LG Display Adjusts Q4 Business Outlook Downward
December 11th, 2008Yesterday, Korea’s LG Display saw fit to update - that is, downgrade - its outlook for the fourth quarter of 2008.

Ken Werner
Senior Analyst and Editor
"Due to the global economic recession, demand for LCD panels has sharply declined and the price of LCD panels has dropped more than expected during the fourth quarter. Given the market situation, LG Display expects the fourth quarter earnings results are not likely to meet the initial guidance. Therefore, the company decided to update the outlook based on currently available information and current market conditions as part of its transparent disclosure practices," the company stated in a press release issued on December 10.
In the release, LG Display presents some interesting, but disheartening forecasts.
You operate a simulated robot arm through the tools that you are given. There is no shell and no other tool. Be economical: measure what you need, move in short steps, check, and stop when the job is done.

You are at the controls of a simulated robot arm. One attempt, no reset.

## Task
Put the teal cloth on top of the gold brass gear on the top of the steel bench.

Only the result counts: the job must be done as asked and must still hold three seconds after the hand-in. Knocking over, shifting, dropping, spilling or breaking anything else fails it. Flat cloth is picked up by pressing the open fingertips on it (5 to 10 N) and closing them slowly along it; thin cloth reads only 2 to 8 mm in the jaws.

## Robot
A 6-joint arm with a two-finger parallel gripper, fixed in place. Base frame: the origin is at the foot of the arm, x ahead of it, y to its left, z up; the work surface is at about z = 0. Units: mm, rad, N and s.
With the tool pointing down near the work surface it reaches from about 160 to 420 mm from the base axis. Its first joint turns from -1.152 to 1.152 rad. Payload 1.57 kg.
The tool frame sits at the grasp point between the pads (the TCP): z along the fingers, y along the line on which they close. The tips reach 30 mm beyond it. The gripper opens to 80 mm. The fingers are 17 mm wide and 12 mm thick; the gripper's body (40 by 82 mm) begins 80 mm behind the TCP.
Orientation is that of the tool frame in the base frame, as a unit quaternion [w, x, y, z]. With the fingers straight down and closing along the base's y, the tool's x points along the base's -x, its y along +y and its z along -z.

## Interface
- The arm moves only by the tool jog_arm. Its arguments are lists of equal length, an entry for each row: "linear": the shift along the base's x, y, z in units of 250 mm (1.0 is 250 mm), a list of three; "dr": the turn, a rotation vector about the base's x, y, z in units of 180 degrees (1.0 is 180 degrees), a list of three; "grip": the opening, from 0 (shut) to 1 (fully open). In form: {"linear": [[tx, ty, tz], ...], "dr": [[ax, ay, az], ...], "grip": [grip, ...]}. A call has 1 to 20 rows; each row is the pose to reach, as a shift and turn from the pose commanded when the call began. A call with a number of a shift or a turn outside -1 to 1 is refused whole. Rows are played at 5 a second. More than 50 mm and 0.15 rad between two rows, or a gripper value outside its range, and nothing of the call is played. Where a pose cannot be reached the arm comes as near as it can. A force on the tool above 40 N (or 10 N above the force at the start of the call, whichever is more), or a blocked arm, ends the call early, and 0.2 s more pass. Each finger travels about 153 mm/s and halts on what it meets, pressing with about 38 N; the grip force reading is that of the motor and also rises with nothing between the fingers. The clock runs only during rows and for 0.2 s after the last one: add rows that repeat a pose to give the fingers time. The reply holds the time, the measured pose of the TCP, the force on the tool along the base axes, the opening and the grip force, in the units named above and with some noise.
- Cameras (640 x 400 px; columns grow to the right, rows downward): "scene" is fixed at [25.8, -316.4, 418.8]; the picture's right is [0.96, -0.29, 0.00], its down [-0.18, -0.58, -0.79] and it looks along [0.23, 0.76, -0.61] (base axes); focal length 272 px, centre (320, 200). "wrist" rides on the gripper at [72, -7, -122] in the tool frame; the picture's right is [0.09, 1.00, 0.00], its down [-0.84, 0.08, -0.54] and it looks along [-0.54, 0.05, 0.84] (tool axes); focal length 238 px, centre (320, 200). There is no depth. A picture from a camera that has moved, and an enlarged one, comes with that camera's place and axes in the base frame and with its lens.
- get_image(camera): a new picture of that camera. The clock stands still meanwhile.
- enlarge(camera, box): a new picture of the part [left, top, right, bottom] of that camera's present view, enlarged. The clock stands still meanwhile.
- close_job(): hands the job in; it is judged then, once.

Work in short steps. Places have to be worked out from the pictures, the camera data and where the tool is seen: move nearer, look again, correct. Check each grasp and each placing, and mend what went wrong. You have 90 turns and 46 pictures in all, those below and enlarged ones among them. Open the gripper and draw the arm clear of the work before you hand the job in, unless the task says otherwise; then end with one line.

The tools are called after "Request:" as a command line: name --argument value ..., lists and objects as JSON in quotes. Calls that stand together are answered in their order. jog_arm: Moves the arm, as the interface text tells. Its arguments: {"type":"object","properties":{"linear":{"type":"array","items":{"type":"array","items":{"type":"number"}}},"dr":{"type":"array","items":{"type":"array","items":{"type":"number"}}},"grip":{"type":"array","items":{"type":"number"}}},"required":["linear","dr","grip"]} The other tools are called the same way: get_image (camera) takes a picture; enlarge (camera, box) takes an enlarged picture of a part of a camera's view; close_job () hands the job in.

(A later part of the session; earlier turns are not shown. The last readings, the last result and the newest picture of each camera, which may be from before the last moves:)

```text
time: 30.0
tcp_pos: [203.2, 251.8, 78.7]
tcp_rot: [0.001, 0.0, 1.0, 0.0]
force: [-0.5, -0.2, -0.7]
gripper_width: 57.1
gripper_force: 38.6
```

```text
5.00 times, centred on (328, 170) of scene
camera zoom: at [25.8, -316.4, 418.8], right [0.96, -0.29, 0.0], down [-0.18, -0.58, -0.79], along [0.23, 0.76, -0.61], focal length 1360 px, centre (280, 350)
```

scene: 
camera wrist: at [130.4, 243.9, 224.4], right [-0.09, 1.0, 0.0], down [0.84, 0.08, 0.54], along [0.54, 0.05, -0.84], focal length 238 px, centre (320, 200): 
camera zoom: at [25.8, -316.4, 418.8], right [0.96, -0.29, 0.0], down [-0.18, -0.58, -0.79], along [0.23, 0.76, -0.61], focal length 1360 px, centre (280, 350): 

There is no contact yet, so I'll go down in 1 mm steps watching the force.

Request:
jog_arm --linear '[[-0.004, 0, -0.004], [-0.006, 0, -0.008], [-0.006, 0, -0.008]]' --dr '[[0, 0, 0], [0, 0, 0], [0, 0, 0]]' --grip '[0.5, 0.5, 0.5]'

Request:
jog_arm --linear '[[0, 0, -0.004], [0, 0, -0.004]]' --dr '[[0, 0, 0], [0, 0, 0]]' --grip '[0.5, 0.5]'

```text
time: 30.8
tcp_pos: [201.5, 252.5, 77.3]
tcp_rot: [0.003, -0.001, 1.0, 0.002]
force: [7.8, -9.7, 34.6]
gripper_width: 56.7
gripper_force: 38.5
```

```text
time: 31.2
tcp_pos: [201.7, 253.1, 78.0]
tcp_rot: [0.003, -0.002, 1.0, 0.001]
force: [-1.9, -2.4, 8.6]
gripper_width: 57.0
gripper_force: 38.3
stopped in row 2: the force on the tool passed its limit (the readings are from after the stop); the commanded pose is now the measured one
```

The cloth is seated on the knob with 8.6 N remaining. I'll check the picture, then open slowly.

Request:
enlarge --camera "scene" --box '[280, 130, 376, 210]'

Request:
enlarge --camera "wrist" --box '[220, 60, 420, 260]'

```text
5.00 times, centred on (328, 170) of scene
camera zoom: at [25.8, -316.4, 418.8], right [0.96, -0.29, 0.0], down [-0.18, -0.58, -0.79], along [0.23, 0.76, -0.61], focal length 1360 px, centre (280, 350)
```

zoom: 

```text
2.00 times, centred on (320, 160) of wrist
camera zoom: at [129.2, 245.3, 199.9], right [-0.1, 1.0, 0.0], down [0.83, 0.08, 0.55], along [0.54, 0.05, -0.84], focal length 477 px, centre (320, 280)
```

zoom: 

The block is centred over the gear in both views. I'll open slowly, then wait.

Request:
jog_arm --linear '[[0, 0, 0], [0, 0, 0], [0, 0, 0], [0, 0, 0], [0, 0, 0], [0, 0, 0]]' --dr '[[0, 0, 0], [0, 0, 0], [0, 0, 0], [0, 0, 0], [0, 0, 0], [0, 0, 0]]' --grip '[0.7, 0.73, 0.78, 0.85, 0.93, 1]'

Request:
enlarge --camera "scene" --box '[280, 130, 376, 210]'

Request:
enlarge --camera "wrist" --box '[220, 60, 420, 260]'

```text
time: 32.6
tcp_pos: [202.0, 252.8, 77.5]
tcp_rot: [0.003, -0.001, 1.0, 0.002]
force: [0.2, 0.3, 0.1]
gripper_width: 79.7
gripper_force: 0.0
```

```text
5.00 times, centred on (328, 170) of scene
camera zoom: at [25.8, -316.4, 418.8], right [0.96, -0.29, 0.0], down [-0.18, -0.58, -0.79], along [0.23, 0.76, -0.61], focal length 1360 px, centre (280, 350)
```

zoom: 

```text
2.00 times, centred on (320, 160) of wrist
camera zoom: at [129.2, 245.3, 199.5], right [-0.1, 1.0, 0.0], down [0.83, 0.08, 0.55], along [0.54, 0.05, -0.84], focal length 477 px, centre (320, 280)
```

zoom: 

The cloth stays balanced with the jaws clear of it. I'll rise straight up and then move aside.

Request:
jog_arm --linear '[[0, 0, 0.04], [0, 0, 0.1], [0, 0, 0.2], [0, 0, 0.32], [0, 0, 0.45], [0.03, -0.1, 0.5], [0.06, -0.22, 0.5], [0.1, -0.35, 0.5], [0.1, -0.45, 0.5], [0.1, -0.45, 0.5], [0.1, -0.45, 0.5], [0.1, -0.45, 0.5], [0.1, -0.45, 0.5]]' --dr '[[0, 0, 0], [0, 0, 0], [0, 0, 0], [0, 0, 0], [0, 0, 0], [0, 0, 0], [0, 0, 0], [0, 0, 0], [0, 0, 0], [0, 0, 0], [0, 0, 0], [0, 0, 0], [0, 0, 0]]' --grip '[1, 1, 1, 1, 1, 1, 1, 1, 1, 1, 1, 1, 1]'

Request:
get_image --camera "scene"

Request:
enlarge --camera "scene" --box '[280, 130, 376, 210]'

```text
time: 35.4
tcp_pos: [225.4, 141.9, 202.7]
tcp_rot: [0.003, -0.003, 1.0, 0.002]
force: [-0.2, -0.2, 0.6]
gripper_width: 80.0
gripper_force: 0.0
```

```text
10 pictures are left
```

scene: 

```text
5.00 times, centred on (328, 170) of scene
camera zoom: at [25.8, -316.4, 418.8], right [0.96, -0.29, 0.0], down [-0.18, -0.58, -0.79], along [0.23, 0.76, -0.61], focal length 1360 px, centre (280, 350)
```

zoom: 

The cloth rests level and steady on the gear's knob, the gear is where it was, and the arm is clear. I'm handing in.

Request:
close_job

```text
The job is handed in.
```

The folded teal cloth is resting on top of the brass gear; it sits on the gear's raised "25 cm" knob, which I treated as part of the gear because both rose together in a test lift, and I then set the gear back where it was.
As you read these forecasts, please recall that in recent months the Korean TFT-LCD makers - LG Display and Samsung - have been running at higher plant utilization rates than their major Taiwanese competitors, thanks in part to being closely coupled to corporate siblings that make consumer electronic and IT products that incorporate their display panels.
Area Shipments. LG Display’s area shipments are expected to increase by a low single digit percentage in Q4 compared to Q3′08, a decline from the initial guidance of a low to mid-teens percentage increase quarter-on-quarter.
Average Selling Price per Square Meter. The ASP per square meter is expected to decline by a percentage in the low 20s quarter-on-quarter, compared to the previous guidance in the high single digits.
Reduction in Cost of Goods Sold (COGS) per Square Meter. The percentage reduction in Q4 is now expected to be in the low teens, compared to the previous guidance in the high single digits.
LG Display CFO James Jeong said, "Due to the demand slowdown resulting from the global economic recession, we have been adjusting the input volume of glass substrates since the third quarter. We expect our factory utilization rate to be about 80% in the fourth quarter. The company has been adjusting the utilization rate with the principle of responding flexibly to market situations. We will continue with such efforts to maintain healthy inventory levels. We expect to surpass our initial COGS reduction guidance in the fourth quarter, however the EBITDA margin is expected to be around the low to mid teens percentage, which is lower than the low twenties percentage initially guided."
The reduced demand cited by Jeong was dramatically demonstrated during the week of Black Friday, when electronics sales at brick-and-mortar stores dropped year-over-year for the first time, according to figures released early this week by NPD. Sales were $2.03B, 8.4% less than in 2007 and even less than in 2006. Black Friday Week sales were better than in 2005, but that did not seem to generate much celebration in the industry.
NPD attributed the economic decline, to a lower level of discounting than in most previous years, to a greater emphasis on online sales, and to the troubles with Circuit City and Tweeter. NPD VP Stephen Bakers said, "As consumers’ shopping options grow, Black Friday may become less of a barometer for the holiday shopping season and more of a showcase of retailers’ holiday intentions."